**Given request 1**
Your answer is an exact quotation from the page text: it starts at "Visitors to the" and ends at "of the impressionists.".
>> start Page text
Trio of blue tits in batik

Trio of blue tits in batik Jo Whiteland

A painting to The Holmes at the Botanic Garden

The Holmes at the Botanic Garden Jo West

An insect re-emerging

Re-emerging Daniel Callejo Ross

Press release issued: 26 March 2024

Human creativity and the natural world will be on display this weekend at the University of Bristol Botanic Garden annual Easter Sculpture and Arts Festival. The event marks the start of the gardening year as the garden springs into life.

The festival will take place from Good Friday [29 March] to Easter Monday [1 April] from 10 am to 5 pm

Visitors to the festival will see sculptures and artwork by over 30 local artists – the largest number to exhibit - made from stone, ceramic, wood, metal, and wire, including a rearing horse, resting deer, grazing sheep and classical figures.

Along with regular artists, a number of South West Sculptors will be displaying their work together with art students from UWE Bristol, who will be exhibiting ceramic slugs and a prehistoric creature.  Margaret Crump will be showcasing her hand built stoneware clay ceramics; batik artist, Jo Whiteland, creates large colourful batik paintings inspired by her love for the natural world; award-winning nature photographer, Daniel Callejo Ross, developed his passion for photography using nature and art whilst living in Bristol and artist and illustrator, Jo West's interest the world of fine art was inspired by the works of the impressionists.

Nick Wray, Curator of the Botanic Garden, said: "I am delighted we are hosting the festival once again.  It's a great opportunity for local West Country artists to exhibit their work – many who live and work in Bristol and know the garden well.

"The festival aims to showcase the harmony between art and nature with unique hand crafted sculptures, interactive workshops and family-friendly activities.   Our visitors will have the opportunity to be inspired and enjoy the work on display in the garden as spring beckons with blooming trees and vibrant colours of the flowers."
>> end Page text
>> start Recorded data
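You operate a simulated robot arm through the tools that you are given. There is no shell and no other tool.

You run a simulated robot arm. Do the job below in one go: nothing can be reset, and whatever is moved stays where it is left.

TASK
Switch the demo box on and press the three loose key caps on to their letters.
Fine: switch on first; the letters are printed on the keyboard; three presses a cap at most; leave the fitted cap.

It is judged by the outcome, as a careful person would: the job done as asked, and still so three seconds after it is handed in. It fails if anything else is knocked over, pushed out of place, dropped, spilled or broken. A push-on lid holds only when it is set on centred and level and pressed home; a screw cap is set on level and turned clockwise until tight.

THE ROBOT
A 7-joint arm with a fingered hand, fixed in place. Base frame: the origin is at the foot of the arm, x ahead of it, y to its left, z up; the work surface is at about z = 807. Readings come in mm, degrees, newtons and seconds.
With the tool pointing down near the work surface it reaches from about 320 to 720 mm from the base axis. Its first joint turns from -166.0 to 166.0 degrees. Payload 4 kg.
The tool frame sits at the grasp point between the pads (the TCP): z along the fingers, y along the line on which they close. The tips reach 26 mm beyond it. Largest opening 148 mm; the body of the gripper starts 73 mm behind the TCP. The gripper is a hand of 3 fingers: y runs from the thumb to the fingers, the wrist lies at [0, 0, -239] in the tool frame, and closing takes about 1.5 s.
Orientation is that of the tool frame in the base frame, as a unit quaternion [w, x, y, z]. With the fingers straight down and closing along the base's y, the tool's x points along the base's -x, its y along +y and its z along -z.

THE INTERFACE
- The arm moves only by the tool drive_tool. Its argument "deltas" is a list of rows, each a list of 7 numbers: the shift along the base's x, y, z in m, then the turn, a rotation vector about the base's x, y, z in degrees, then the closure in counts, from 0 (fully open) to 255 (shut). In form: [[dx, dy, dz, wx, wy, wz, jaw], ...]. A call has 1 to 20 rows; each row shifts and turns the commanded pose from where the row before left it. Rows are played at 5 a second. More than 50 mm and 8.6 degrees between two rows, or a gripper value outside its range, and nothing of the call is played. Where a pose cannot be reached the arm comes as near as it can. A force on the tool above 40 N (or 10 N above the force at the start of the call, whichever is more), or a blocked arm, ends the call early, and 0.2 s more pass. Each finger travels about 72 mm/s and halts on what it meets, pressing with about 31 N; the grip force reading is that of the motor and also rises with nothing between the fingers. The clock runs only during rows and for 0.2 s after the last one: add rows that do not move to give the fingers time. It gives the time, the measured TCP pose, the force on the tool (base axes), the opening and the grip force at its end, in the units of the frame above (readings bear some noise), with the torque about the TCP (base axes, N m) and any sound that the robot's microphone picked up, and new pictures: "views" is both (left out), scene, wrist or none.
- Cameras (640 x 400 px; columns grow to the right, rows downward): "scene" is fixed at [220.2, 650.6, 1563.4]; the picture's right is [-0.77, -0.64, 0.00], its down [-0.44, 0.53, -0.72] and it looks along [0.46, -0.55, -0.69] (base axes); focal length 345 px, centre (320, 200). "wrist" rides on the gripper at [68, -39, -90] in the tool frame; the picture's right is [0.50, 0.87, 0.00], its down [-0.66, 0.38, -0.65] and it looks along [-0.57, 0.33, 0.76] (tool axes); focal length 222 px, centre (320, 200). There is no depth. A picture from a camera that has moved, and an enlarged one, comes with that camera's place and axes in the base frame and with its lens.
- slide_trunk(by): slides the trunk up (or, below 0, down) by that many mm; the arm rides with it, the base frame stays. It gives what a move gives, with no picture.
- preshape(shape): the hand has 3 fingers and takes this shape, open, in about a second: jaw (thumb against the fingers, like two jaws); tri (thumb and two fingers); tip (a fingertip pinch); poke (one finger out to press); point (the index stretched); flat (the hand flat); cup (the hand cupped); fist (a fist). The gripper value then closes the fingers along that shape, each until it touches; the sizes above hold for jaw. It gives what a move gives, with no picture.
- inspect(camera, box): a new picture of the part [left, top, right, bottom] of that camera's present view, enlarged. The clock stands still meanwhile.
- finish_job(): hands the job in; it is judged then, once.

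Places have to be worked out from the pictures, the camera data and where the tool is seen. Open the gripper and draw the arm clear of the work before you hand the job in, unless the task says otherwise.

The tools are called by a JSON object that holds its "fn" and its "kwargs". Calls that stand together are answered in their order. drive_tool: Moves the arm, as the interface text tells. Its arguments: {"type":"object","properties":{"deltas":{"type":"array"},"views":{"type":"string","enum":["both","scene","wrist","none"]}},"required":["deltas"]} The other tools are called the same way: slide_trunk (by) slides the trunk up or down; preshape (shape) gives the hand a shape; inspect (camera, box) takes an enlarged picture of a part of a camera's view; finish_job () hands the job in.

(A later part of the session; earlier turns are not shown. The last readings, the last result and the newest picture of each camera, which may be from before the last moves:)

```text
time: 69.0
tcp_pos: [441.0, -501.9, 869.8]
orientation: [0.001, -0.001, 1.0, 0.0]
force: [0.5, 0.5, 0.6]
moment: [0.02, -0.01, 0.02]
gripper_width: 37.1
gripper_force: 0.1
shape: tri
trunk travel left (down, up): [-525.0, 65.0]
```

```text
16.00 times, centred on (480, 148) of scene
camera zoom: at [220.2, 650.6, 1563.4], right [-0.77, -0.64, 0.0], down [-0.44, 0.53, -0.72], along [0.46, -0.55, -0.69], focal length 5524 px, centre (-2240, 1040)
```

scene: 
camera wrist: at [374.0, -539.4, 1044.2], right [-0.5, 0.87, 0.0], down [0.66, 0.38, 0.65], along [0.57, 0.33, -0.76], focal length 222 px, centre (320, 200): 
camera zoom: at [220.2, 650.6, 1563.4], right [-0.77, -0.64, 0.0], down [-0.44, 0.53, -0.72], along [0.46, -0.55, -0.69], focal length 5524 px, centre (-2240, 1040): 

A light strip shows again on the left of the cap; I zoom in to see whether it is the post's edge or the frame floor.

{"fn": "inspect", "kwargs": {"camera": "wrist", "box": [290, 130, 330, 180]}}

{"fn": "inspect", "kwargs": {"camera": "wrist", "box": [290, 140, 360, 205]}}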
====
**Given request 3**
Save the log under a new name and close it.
>> end Recorded data
**Given request 2**
Only the lines from the one holding "- finish_job(): hands" through the one holding "Places have to" are wanted; retype them exactly.

**Task result 1**
Visitors to the festival will see sculptures and artwork by over 30 local artists – the largest number to exhibit - made from stone, ceramic, wood, metal, and wire, including a rearing horse, resting deer, grazing sheep and classical figures.

Along with regular artists, a number of South West Sculptors will be displaying their work together with art students from UWE Bristol, who will be exhibiting ceramic slugs and a prehistoric creature.  Margaret Crump will be showcasing her hand built stoneware clay ceramics; batik artist, Jo Whiteland, creates large colourful batik paintings inspired by her love for the natural world; award-winning nature photographer, Daniel Callejo Ross, developed his passion for photography using nature and art whilst living in Bristol and artist and illustrator, Jo West's interest the world of fine art was inspired by the works of the impressionists.

**Task result 2**
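- finish_job(): hands the job in; it is judged then, once.

Places have to be worked out from the pictures, the camera data and where the tool is seen. Open the gripper and draw the arm clear of the work before you hand the job in, unless the task says otherwise.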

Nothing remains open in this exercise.